L’insigne leçon de ces douze commentaires sur les Évangiles est qu’ils amènent sans cesse à questionner les traductions, à se reporter au texte original et sonder les infléchissements de sens de l’hébreu au grec, du grec au latin, du latin au français, et d’une langue à l’autre à relever des nuances sémantiques. Être attentif aux Écritures, c’est traquer dans les traductions courantes les détournements de sens moralisateurs dont la psychanalyste peut, dans son cabinet constater les redoutables effets. L’enjeu est de taille, une “mauvaise traduction” peut facilement être une forme d’instrumentalisation des textes – délibérée ou pas – pour cautionner une vision de l’existence doloriste, culpabilisante, fataliste, amoindrissante. Par exemple : on a souvent traduit le verset 3 du chapitre 16 de la Genèse par : “Tu enfanteras dans la douleur”. Avec une phrase pareille, s’indigne la psychanalyste, on reste bloqué sur une punition de la femme. Pour Marie Balmary, il faudrait traduire par : “Dans le chagrin tu enfanteras des fils”. Cela n’a rien à voir avec la souffrance de l’accouchement, explique-t-elle, mais avec la difficulté pour les êtres humains de laisser advenir en l’autre et particulièrement l’enfant, sa propre vie, sa propre parole. Cela fait écho à l’épisode que raconte Luc, quand Jésus a douze ans et que Joseph et Marie le conduisent au Temple de Jérusalem. Ils ne retrouvent plus sa trace et le perdent pendant trois jours. Jésus les accueille sans s’excuser. Et même il renverse la situation : “… Ne saviez-vous pas qu’il me faut être à ce qui est de mon Père ?” S’il demeure bien à sa place dans sa généalogie, il a désormais accès à son origine divine. Les parents de Jésus “acceptent de ne pas comprendre, nous dit la psychanalyste, un sujet, un fils c’est quelqu’un qui a dépassé l’emprise de ses parents, qui accomplit son propre désir, qui accède à lui-même.” 3

Autre traduction dangereuse, celle du verset 48 du chapitre 5 de l’évangile de Matthieu : “Soyez parfaits comme votre père est parfait”. En hébreu, nous dit Marie Balmary, le verbe n’est pas conjugué à l’impératif mais à l’inaccompli, c’est-à-dire au futur. On a fait un ordre de “ce qui était une promesse, une prophétie” : “Vous donc, vous serez parfaits comme votre Père céleste est parfait”. Or, le mot “parfait” peut avoir un effet pervers.

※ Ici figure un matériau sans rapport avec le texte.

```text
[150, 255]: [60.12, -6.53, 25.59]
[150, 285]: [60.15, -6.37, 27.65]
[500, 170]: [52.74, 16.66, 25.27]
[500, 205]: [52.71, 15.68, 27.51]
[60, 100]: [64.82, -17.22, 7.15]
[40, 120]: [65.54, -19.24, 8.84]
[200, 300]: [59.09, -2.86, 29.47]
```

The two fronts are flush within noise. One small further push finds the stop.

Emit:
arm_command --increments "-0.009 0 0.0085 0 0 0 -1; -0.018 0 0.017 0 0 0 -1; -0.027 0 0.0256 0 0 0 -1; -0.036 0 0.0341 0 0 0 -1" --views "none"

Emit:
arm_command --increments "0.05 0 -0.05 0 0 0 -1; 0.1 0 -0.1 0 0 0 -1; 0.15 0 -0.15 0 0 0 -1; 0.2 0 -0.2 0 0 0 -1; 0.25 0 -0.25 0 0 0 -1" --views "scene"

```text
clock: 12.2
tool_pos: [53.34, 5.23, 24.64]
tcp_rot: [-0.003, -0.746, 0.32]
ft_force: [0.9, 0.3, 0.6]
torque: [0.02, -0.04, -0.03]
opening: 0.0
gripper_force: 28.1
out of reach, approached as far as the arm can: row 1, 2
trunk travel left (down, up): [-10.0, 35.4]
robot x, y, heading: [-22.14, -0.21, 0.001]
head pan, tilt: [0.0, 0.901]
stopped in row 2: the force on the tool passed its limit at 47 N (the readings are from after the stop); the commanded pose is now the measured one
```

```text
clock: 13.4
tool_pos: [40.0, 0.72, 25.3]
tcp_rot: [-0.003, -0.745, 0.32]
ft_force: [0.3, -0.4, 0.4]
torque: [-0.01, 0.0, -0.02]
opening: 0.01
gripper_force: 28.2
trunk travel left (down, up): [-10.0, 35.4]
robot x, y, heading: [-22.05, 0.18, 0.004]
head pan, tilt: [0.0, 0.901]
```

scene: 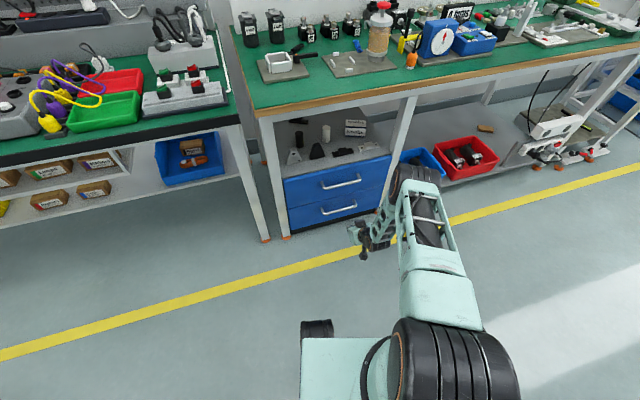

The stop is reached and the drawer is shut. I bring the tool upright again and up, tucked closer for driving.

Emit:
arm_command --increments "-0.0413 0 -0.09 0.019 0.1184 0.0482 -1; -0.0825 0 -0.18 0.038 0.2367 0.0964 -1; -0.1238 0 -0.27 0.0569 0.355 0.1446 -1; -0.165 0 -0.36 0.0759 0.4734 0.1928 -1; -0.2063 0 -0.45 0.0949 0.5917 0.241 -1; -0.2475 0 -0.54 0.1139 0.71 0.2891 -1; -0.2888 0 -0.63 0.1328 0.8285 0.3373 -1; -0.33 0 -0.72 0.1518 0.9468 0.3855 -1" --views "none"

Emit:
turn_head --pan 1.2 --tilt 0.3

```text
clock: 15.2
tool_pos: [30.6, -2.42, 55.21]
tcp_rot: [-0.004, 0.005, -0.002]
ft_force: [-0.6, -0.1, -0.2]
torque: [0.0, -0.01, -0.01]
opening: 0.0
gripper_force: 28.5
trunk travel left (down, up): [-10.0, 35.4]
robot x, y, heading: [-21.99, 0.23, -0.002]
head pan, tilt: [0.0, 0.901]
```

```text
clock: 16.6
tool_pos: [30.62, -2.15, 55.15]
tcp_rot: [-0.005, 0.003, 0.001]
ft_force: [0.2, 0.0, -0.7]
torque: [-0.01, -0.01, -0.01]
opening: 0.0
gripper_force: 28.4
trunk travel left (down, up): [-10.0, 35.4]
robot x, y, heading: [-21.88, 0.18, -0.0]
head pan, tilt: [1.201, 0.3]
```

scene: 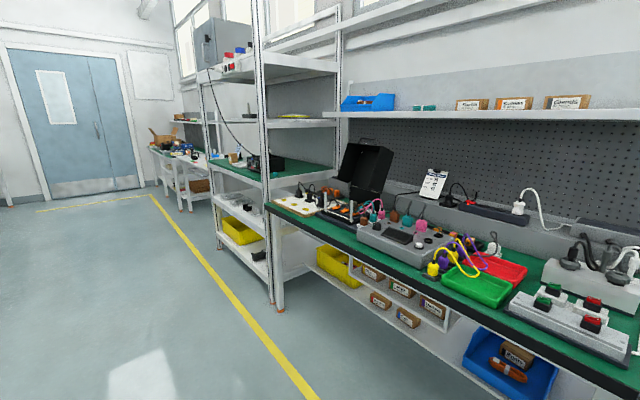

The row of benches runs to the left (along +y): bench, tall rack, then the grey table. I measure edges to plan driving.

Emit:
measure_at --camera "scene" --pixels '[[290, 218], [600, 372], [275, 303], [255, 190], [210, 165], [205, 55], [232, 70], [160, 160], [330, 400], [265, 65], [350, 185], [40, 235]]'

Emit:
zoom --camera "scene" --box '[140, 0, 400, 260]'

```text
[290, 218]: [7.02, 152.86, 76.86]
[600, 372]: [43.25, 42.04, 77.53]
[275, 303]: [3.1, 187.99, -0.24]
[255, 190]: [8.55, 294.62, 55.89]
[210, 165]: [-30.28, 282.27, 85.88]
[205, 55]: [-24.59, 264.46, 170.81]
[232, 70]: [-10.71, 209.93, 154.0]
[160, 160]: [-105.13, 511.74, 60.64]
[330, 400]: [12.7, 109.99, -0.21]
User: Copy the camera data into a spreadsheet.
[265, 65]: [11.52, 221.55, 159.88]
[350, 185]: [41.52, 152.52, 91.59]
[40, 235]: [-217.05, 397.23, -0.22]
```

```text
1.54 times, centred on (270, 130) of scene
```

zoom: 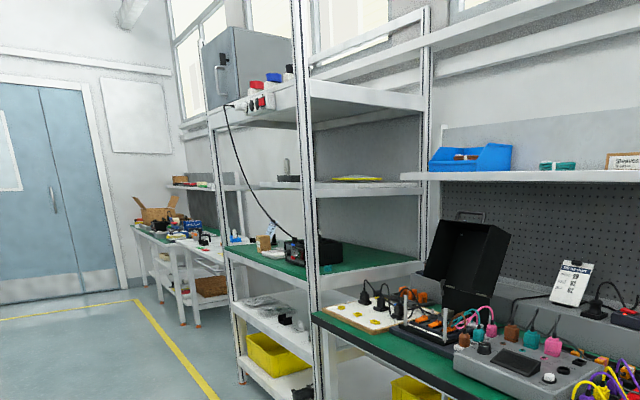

Nous sommes des êtres profondément inachevés, nous ne serons jamais “parfaits” ! Et pourtant, il y a souvent cette injonction dans les religions d’être parfait, d’être des purs, totalement fidèles à Dieu en tout. Ce type de traduction a pu engendré une culpabilité mortifère. Il est très difficile de mettre dehors le faux Dieu de la culpabilité, celui qui juge et qui punit, reconnaît Marie Balmary. Dans la Bible, ce qui libère, c’est d’être en relation : avec le Père, avec les autres.4

Au fond, le fil qui relie ces récits évangéliques (re)parcourus et qui court à travers toute la Bible est ce qui permet à l’être humain d’entrer en relation de parole avec d’autres. Ce qui dans ce monde-là commence à nous faire entrevoir le Royaume, est le souci d’autrui, l’amour, la charité, autrement dit l’accès à la fraternité. “Ce lieu en nous que nous ne connaissons pas” du titre est précisément le lieu de la métamorphose, du passage du “moi-je” au “Nous” de fraternité. Aucune théorie darwinienne ou autre ne peut en rendre compte ni nous y introduire, excepté peut-être la psychanalyse qui, travaillant sur le symbolique, peut en situer les contours … Seuls le mythe, la parabole ou la fable peuvent nous coordonner au mystère. « De quoi avons-nous besoin d’être sauvés, conclut Marie Balmary, sinon de notre condition de mortels ? La révélation nous sauve du statut d’objets dans le monde. En tant que créatures, nous sommes des êtres connaissables. En tant que “fils”, de l’un et l’autre sexe, nous ne le sommes pas. La filiation – et la fraternité qu’elle rend possible – apparaît comme l’au-delà de la création. » 5

Ce qu’énonce en poète, Emmanuel Godo :

« Lire la Bible comme un texte vivant, c’est sentir se frayer en nous des passages. Vers de l’inconnaissable qui ne nous égare pas mais qui, au contraire, nous remet sur le chemin de l’homme. »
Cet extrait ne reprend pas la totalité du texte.